Task to carry out
Copy out the lines that include the word "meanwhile".
**** Information shown ****
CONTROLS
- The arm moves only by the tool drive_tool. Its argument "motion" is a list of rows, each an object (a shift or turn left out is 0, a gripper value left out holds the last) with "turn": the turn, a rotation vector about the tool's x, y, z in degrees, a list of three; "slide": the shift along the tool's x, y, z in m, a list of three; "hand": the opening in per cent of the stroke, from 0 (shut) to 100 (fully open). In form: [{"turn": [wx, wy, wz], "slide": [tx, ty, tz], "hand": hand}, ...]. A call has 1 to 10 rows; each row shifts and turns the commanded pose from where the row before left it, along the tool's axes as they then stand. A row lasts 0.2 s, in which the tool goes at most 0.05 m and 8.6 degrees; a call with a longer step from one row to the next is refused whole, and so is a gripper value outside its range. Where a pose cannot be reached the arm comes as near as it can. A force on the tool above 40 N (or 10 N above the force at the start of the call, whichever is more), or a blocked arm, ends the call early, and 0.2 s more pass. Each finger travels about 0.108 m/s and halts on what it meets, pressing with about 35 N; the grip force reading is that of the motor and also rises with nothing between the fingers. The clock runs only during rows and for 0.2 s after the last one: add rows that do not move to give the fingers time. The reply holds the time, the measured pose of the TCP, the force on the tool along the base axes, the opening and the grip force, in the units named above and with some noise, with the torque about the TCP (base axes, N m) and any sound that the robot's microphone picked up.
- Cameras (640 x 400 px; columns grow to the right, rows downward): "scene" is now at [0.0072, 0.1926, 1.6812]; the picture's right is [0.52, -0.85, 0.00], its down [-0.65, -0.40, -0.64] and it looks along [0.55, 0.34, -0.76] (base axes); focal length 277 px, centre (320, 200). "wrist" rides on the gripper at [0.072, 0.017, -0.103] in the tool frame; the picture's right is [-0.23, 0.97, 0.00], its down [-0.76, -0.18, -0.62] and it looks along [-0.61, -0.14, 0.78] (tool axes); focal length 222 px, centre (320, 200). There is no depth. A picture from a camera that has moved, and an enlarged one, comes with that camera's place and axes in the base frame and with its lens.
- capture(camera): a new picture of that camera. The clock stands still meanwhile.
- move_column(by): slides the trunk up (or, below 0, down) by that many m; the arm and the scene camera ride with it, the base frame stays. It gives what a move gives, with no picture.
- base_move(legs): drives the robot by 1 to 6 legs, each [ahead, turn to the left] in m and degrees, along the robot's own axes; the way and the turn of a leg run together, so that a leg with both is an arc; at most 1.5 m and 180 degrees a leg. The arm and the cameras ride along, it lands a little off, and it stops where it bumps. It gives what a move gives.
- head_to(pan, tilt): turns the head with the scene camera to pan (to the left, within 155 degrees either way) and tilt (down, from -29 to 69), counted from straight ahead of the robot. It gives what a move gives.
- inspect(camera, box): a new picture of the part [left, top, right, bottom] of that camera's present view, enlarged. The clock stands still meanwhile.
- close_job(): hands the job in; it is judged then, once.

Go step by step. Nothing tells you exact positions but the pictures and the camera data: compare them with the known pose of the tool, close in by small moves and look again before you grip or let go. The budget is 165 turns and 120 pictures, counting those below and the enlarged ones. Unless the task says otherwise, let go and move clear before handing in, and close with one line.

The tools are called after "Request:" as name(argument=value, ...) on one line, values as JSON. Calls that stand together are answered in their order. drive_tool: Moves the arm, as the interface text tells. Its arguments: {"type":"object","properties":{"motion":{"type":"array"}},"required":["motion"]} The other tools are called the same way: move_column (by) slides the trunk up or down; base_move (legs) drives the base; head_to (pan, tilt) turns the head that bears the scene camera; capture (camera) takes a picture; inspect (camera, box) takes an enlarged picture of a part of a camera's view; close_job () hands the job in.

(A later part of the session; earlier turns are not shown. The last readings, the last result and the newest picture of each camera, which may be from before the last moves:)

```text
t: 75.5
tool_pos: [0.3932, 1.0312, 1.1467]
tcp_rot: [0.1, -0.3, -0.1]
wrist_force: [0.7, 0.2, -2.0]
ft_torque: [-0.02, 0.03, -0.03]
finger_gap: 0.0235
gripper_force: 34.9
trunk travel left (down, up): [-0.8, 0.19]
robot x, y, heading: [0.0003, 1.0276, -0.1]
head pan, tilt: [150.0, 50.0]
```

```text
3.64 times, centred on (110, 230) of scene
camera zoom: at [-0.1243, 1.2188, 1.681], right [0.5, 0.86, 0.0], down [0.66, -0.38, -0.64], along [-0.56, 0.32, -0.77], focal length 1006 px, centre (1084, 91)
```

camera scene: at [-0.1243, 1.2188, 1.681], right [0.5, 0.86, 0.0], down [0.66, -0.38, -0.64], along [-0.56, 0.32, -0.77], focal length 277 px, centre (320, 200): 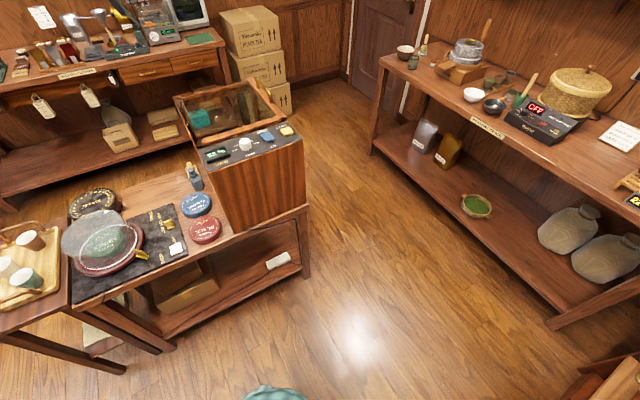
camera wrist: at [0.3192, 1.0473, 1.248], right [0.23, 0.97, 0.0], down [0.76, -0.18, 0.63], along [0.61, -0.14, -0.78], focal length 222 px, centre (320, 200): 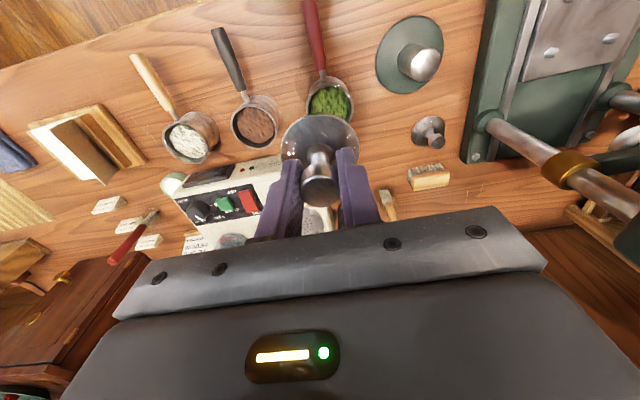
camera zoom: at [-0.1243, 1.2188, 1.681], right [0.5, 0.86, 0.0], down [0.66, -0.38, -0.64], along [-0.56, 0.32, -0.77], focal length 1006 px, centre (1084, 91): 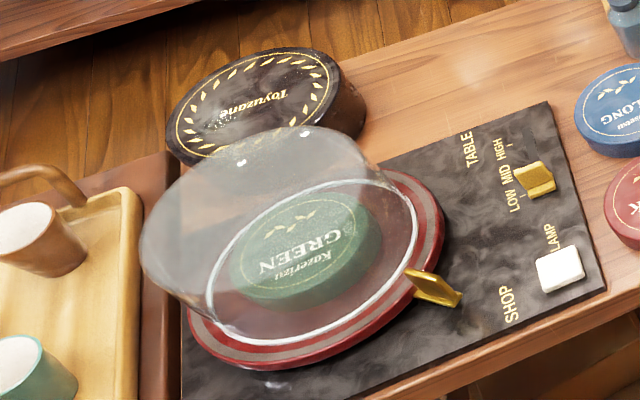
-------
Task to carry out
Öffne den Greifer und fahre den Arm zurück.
****
Response below
- capture(camera): a new picture of that camera. The clock stands still meanwhile.
- inspect(camera, box): a new picture of the part [left, top, right, bottom] of that camera's present view, enlarged. The clock stands still meanwhile.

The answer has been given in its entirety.